→ **EXERCISE BRIEF**: Reproduce each of the lines word for word.

→ **PROVIDED MATERIAL**:
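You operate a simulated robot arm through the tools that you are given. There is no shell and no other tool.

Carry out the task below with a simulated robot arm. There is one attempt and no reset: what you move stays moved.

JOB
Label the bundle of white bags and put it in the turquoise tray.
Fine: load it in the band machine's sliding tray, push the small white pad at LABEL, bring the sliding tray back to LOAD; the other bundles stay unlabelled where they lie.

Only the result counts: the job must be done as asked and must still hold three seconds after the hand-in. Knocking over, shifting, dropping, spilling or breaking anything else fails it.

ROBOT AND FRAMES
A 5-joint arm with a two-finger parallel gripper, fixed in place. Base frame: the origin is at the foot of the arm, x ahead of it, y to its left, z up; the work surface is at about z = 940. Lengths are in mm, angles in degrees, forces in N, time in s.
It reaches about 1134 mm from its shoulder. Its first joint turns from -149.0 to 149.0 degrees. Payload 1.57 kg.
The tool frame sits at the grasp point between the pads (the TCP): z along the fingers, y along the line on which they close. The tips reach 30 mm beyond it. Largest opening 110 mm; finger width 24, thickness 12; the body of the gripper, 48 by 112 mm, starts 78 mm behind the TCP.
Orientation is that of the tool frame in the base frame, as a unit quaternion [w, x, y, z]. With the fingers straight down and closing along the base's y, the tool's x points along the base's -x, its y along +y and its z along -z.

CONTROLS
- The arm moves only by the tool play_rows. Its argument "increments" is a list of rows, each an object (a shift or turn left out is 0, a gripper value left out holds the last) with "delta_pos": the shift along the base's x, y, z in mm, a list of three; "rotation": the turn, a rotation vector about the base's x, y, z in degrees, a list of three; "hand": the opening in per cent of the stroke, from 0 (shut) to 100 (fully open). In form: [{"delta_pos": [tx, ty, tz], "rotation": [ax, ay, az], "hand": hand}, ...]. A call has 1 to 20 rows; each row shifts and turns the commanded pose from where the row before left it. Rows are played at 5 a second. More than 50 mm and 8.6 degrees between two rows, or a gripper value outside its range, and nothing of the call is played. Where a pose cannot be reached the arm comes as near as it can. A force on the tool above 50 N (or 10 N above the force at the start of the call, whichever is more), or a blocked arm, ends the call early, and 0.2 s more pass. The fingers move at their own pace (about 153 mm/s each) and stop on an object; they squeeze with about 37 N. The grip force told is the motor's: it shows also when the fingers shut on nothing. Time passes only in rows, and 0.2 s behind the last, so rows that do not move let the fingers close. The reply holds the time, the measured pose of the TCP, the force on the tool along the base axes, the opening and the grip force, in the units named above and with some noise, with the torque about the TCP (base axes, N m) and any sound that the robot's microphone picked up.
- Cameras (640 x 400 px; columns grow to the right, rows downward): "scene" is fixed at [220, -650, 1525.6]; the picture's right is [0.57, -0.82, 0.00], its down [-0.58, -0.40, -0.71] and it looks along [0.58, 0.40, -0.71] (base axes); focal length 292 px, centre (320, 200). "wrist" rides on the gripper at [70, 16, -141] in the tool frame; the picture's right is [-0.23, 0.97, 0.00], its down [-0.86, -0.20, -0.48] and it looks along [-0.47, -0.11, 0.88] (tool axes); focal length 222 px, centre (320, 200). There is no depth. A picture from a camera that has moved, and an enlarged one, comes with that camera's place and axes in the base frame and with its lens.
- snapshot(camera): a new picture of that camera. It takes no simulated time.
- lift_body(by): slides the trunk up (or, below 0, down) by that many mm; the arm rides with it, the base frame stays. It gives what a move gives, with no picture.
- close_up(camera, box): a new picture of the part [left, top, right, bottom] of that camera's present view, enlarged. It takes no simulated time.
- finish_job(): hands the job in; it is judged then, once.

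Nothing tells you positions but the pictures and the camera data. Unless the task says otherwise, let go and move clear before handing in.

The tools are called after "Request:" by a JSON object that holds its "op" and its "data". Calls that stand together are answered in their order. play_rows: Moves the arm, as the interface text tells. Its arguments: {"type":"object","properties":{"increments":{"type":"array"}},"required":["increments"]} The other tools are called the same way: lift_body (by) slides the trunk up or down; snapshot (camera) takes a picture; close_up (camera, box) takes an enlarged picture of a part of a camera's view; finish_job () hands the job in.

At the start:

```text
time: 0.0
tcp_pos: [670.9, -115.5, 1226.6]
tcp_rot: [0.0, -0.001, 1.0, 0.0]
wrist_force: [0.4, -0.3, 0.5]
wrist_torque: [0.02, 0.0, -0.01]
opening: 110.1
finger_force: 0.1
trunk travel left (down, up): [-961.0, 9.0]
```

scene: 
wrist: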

→ **SOLUTION TO THIS EXERCISE**:
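You operate a simulated robot arm through the tools that you are given. There is no shell and no other tool.

Carry out the task below with a simulated robot arm. There is one attempt and no reset: what you move stays moved.

JOB
Label the bundle of white bags and put it in the turquoise tray.
Fine: load it in the band machine's sliding tray, push the small white pad at LABEL, bring the sliding tray back to LOAD; the other bundles stay unlabelled where they lie.

Only the result counts: the job must be done as asked and must still hold three seconds after the hand-in. Knocking over, shifting, dropping, spilling or breaking anything else fails it.

ROBOT AND FRAMES
A 5-joint arm with a two-finger parallel gripper, fixed in place. Base frame: the origin is at the foot of the arm, x ahead of it, y to its left, z up; the work surface is at about z = 940. Lengths are in mm, angles in degrees, forces in N, time in s.
It reaches about 1134 mm from its shoulder. Its first joint turns from -149.0 to 149.0 degrees. Payload 1.57 kg.
The tool frame sits at the grasp point between the pads (the TCP): z along the fingers, y along the line on which they close. The tips reach 30 mm beyond it. Largest opening 110 mm; finger width 24, thickness 12; the body of the gripper, 48 by 112 mm, starts 78 mm behind the TCP.
Orientation is that of the tool frame in the base frame, as a unit quaternion [w, x, y, z]. With the fingers straight down and closing along the base's y, the tool's x points along the base's -x, its y along +y and its z along -z.

CONTROLS
- The arm moves only by the tool play_rows. Its argument "increments" is a list of rows, each an object (a shift or turn left out is 0, a gripper value left out holds the last) with "delta_pos": the shift along the base's x, y, z in mm, a list of three; "rotation": the turn, a rotation vector about the base's x, y, z in degrees, a list of three; "hand": the opening in per cent of the stroke, from 0 (shut) to 100 (fully open). In form: [{"delta_pos": [tx, ty, tz], "rotation": [ax, ay, az], "hand": hand}, ...]. A call has 1 to 20 rows; each row shifts and turns the commanded pose from where the row before left it. Rows are played at 5 a second. More than 50 mm and 8.6 degrees between two rows, or a gripper value outside its range, and nothing of the call is played. Where a pose cannot be reached the arm comes as near as it can. A force on the tool above 50 N (or 10 N above the force at the start of the call, whichever is more), or a blocked arm, ends the call early, and 0.2 s more pass. The fingers move at their own pace (about 153 mm/s each) and stop on an object; they squeeze with about 37 N. The grip force told is the motor's: it shows also when the fingers shut on nothing. Time passes only in rows, and 0.2 s behind the last, so rows that do not move let the fingers close. The reply holds the time, the measured pose of the TCP, the force on the tool along the base axes, the opening and the grip force, in the units named above and with some noise, with the torque about the TCP (base axes, N m) and any sound that the robot's microphone picked up.
- Cameras (640 x 400 px; columns grow to the right, rows downward): "scene" is fixed at [220, -650, 1525.6]; the picture's right is [0.57, -0.82, 0.00], its down [-0.58, -0.40, -0.71] and it looks along [0.58, 0.40, -0.71] (base axes); focal length 292 px, centre (320, 200). "wrist" rides on the gripper at [70, 16, -141] in the tool frame; the picture's right is [-0.23, 0.97, 0.00], its down [-0.86, -0.20, -0.48] and it looks along [-0.47, -0.11, 0.88] (tool axes); focal length 222 px, centre (320, 200). There is no depth. A picture from a camera that has moved, and an enlarged one, comes with that camera's place and axes in the base frame and with its lens.
- snapshot(camera): a new picture of that camera. It takes no simulated time.
- lift_body(by): slides the trunk up (or, below 0, down) by that many mm; the arm rides with it, the base frame stays. It gives what a move gives, with no picture.
- close_up(camera, box): a new picture of the part [left, top, right, bottom] of that camera's present view, enlarged. It takes no simulated time.
- finish_job(): hands the job in; it is judged then, once.

Nothing tells you positions but the pictures and the camera data. Unless the task says otherwise, let go and move clear before handing in.

The tools are called after "Request:" by a JSON object that holds its "op" and its "data". Calls that stand together are answered in their order. play_rows: Moves the arm, as the interface text tells. Its arguments: {"type":"object","properties":{"increments":{"type":"array"}},"required":["increments"]} The other tools are called the same way: lift_body (by) slides the trunk up or down; snapshot (camera) takes a picture; close_up (camera, box) takes an enlarged picture of a part of a camera's view; finish_job () hands the job in.

At the start:

```text
time: 0.0
tcp_pos: [670.9, -115.5, 1226.6]
tcp_rot: [0.0, -0.001, 1.0, 0.0]
wrist_force: [0.4, -0.3, 0.5]
wrist_torque: [0.02, 0.0, -0.01]
opening: 110.1
finger_force: 0.1
trunk travel left (down, up): [-961.0, 9.0]
```

scene: 
wrist: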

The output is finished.